How to File a Petition for Incorrigibility / Lawsuit?

Asked almost 3 years ago - Westland, MI

I need assistance dealing with a delinquent 16-year old brother. Over the past months, he's refused to go to school, causes violence in the household, and violates many rules established by the apartment complex; in fear of being evicted due to his actions. His mother doesn't want to file an incorrigibility petition due to fear of retribution from Wayne County Family Court. Here are my questions:

1. Can myself, as his brother, file a Petition of Incorrigibility against him even without having parent / guardian status?
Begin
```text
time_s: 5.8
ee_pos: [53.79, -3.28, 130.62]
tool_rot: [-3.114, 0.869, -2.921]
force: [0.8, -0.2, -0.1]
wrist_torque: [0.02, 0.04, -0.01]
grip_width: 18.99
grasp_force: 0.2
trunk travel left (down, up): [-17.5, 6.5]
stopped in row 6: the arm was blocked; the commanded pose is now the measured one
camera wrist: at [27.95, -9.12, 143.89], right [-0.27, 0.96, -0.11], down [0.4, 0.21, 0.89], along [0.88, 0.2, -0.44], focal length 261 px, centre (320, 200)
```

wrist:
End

What forms would I file?
2. Can I have him evicted and/or sue him in civil court to have him removed from the household for negligence, breach of contract, or any other legal tort before the apartment complex terminates our lease?

Attorney answers (1)

  1. Andrew Charles Lapres

    Contributor Level 16

    1

    Lawyer agrees

    Answered . Incorrigibility is proper as defined by the Juvenile Code when: "The juvenile is repeatedly disobedient to the reasonable and lawful commands of his or her parents, guardian, or custodian, and the court finds on the record by clear and convincing evidence that court-accessed services are necessary."

    It appears that you cannot file this. The prosecuting attorney can file a petiton as well, but good luck getting them to do that. Unless a crime has been committed, they're going to tell mom to "parent your child."

    As to question #2, the answer is no. He can't enter into a contract because he's only 16, so you can't sue him for breaching one. Since he's a minor, his parents/guardians are responsible for his proper care and custody. The apartment complex cannot move against your brother, so they move against your mother instead. They figure if they get rid of mom, they'll also be rid of your brother. To file an eviction, they must be able to cite and prove a breach of the lease and convince a judge that eviction is proper.

    If you simply kick your brother out, he'll be homeless. Since mom is responsible for his care/custody, she will then risk an inquiry by Child Protective Services for failing to provide for his support.